EXERCISE DESCRIPTION: Transcribe the full listing below exactly. Format the lines as a JSON array of strings and drop empty lines.

DATA SECTION:
## START

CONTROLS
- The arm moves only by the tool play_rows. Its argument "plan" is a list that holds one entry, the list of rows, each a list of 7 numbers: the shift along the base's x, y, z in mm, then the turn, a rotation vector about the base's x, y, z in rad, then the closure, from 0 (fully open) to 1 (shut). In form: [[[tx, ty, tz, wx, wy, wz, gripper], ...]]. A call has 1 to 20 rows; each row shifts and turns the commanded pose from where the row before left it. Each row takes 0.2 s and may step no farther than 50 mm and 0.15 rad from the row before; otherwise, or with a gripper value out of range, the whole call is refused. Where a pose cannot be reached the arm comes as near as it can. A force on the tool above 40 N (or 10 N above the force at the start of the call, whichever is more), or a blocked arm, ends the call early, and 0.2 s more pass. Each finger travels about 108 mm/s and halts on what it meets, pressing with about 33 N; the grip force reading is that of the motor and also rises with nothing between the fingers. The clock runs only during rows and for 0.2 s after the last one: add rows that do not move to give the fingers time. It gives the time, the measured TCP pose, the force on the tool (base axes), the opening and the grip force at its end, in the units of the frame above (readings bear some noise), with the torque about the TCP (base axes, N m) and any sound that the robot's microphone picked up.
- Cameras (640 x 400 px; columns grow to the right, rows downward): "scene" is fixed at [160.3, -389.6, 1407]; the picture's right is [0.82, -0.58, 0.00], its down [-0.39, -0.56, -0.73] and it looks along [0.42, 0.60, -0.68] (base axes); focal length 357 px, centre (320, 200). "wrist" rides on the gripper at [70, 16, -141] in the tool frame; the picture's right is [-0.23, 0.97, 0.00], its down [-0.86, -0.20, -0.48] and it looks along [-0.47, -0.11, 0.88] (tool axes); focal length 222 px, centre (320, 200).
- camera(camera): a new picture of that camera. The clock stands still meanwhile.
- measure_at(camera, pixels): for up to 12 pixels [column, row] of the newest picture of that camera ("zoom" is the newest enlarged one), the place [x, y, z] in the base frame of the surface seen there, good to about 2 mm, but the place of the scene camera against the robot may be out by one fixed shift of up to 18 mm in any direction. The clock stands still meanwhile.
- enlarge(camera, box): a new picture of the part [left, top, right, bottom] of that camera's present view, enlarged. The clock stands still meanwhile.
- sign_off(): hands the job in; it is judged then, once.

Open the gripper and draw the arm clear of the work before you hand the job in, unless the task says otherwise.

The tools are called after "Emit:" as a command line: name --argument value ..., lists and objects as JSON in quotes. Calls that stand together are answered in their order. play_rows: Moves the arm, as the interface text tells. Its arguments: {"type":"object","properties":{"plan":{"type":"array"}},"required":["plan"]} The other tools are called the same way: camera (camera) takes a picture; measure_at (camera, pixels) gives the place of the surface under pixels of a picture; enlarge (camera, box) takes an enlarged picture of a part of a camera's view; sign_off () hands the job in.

## END

THE OUTPUT:
[
  "CONTROLS",
  "- The arm moves only by the tool play_rows. Its argument \"plan\" is a list that holds one entry, the list of rows, each a list of 7 numbers: the shift along the base's x, y, z in mm, then the turn, a rotation vector about the base's x, y, z in rad, then the closure, from 0 (fully open) to 1 (shut). In form: [[[tx, ty, tz, wx, wy, wz, gripper], ...]]. A call has 1 to 20 rows; each row shifts and turns the commanded pose from where the row before left it. Each row takes 0.2 s and may step no farther than 50 mm and 0.15 rad from the row before; otherwise, or with a gripper value out of range, the whole call is refused. Where a pose cannot be reached the arm comes as near as it can. A force on the tool above 40 N (or 10 N above the force at the start of the call, whichever is more), or a blocked arm, ends the call early, and 0.2 s more pass. Each finger travels about 108 mm/s and halts on what it meets, pressing with about 33 N; the grip force reading is that of the motor and also rises with nothing between the fingers. The clock runs only during rows and for 0.2 s after the last one: add rows that do not move to give the fingers time. It gives the time, the measured TCP pose, the force on the tool (base axes), the opening and the grip force at its end, in the units of the frame above (readings bear some noise), with the torque about the TCP (base axes, N m) and any sound that the robot's microphone picked up.",
  "- Cameras (640 x 400 px; columns grow to the right, rows downward): \"scene\" is fixed at [160.3, -389.6, 1407]; the picture's right is [0.82, -0.58, 0.00], its down [-0.39, -0.56, -0.73] and it looks along [0.42, 0.60, -0.68] (base axes); focal length 357 px, centre (320, 200). \"wrist\" rides on the gripper at [70, 16, -141] in the tool frame; the picture's right is [-0.23, 0.97, 0.00], its down [-0.86, -0.20, -0.48] and it looks along [-0.47, -0.11, 0.88] (tool axes); focal length 222 px, centre (320, 200).",
  "- camera(camera): a new picture of that camera. The clock stands still meanwhile.",
  "- measure_at(camera, pixels): for up to 12 pixels [column, row] of the newest picture of that camera (\"zoom\" is the newest enlarged one), the place [x, y, z] in the base frame of the surface seen there, good to about 2 mm, but the place of the scene camera against the robot may be out by one fixed shift of up to 18 mm in any direction. The clock stands still meanwhile.",
  "- enlarge(camera, box): a new picture of the part [left, top, right, bottom] of that camera's present view, enlarged. The clock stands still meanwhile.",
  "- sign_off(): hands the job in; it is judged then, once.",
  "Open the gripper and draw the arm clear of the work before you hand the job in, unless the task says otherwise.",
  "The tools are called after \"Emit:\" as a command line: name --argument value ..., lists and objects as JSON in quotes. Calls that stand together are answered in their order. play_rows: Moves the arm, as the interface text tells. Its arguments: {\"type\":\"object\",\"properties\":{\"plan\":{\"type\":\"array\"}},\"required\":[\"plan\"]} The other tools are called the same way: camera (camera) takes a picture; measure_at (camera, pixels) gives the place of the surface under pixels of a picture; enlarge (camera, box) takes an enlarged picture of a part of a camera's view; sign_off () hands the job in."
]